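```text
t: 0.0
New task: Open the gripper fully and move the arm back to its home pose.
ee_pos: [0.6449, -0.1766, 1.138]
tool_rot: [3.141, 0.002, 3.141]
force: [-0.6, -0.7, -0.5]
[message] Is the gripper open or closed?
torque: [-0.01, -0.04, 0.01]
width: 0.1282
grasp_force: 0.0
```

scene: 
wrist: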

DIRECTIONS FOR THIS TASK >> Each line in the material above must be retyped without alteration.

CORRECT OUTPUT >>
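```text
t: 0.0
New task: Open the gripper fully and move the arm back to its home pose.
ee_pos: [0.6449, -0.1766, 1.138]
tool_rot: [3.141, 0.002, 3.141]
force: [-0.6, -0.7, -0.5]
[message] Is the gripper open or closed?
torque: [-0.01, -0.04, 0.01]
width: 0.1282
grasp_force: 0.0
```

scene: 
wrist: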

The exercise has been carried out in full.